──────── DATASET SECTION ────────

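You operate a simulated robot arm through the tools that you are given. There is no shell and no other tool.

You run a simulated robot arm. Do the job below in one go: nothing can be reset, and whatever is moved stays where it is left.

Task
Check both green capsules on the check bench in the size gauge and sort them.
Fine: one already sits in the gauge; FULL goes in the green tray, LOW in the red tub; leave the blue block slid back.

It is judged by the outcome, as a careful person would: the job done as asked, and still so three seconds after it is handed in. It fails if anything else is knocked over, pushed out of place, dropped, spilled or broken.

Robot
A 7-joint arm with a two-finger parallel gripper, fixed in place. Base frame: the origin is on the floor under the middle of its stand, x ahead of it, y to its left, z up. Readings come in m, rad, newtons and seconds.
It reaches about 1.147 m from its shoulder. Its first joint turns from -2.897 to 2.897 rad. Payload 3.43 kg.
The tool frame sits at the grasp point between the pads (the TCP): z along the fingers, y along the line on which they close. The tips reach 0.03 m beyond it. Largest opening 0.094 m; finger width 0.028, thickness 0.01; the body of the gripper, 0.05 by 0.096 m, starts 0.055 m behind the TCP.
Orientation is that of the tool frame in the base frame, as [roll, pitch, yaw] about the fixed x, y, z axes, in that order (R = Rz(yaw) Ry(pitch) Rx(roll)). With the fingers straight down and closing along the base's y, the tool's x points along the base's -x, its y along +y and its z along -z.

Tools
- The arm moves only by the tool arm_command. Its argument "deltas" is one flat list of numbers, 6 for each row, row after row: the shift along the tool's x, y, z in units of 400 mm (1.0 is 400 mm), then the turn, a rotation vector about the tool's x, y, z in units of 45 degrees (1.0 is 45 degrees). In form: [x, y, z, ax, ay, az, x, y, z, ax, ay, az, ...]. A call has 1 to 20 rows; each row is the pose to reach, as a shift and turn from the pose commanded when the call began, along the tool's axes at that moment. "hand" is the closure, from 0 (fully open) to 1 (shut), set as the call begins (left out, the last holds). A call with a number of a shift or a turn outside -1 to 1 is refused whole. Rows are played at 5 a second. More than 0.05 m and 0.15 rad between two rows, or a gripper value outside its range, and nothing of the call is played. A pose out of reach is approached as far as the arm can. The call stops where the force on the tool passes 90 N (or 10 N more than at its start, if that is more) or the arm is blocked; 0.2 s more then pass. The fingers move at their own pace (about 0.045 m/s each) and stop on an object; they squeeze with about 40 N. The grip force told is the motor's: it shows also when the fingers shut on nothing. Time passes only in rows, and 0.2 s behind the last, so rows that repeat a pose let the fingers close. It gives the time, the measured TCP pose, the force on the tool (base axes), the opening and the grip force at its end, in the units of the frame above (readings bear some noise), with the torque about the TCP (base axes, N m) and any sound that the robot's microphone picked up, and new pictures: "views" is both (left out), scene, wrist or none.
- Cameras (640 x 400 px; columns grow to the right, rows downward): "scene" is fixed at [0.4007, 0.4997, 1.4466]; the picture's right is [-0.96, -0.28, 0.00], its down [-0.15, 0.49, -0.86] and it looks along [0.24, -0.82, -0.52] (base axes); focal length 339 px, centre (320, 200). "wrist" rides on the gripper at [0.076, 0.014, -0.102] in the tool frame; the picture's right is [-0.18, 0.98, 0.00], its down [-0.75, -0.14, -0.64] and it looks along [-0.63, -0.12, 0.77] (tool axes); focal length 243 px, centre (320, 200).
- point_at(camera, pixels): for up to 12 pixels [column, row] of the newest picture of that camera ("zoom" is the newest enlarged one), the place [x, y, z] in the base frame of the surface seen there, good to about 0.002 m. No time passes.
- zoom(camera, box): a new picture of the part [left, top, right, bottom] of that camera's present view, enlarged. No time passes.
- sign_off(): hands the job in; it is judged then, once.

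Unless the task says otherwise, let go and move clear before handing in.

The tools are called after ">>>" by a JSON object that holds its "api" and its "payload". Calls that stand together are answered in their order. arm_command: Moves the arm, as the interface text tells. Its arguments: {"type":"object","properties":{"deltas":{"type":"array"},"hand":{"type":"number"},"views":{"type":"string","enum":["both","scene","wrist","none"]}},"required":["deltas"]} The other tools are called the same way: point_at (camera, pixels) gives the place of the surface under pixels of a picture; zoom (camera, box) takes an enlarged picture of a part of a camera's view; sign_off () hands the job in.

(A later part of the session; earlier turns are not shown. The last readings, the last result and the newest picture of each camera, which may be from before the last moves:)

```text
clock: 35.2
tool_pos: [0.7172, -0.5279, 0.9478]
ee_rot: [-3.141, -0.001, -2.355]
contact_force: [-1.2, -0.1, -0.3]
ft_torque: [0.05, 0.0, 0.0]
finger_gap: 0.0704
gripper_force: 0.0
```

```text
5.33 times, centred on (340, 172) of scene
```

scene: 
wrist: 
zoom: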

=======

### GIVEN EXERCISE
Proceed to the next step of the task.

────────

### GIVEN EXERCISE
Read the lines above. Gather those in which the string "seconds" is found.

### FINISHED EXERCISE
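It is judged by the outcome, as a careful person would: the job done as asked, and still so three seconds after it is handed in. It fails if anything else is knocked over, pushed out of place, dropped, spilled or broken.
A 7-joint arm with a two-finger parallel gripper, fixed in place. Base frame: the origin is on the floor under the middle of its stand, x ahead of it, y to its left, z up. Readings come in m, rad, newtons and seconds.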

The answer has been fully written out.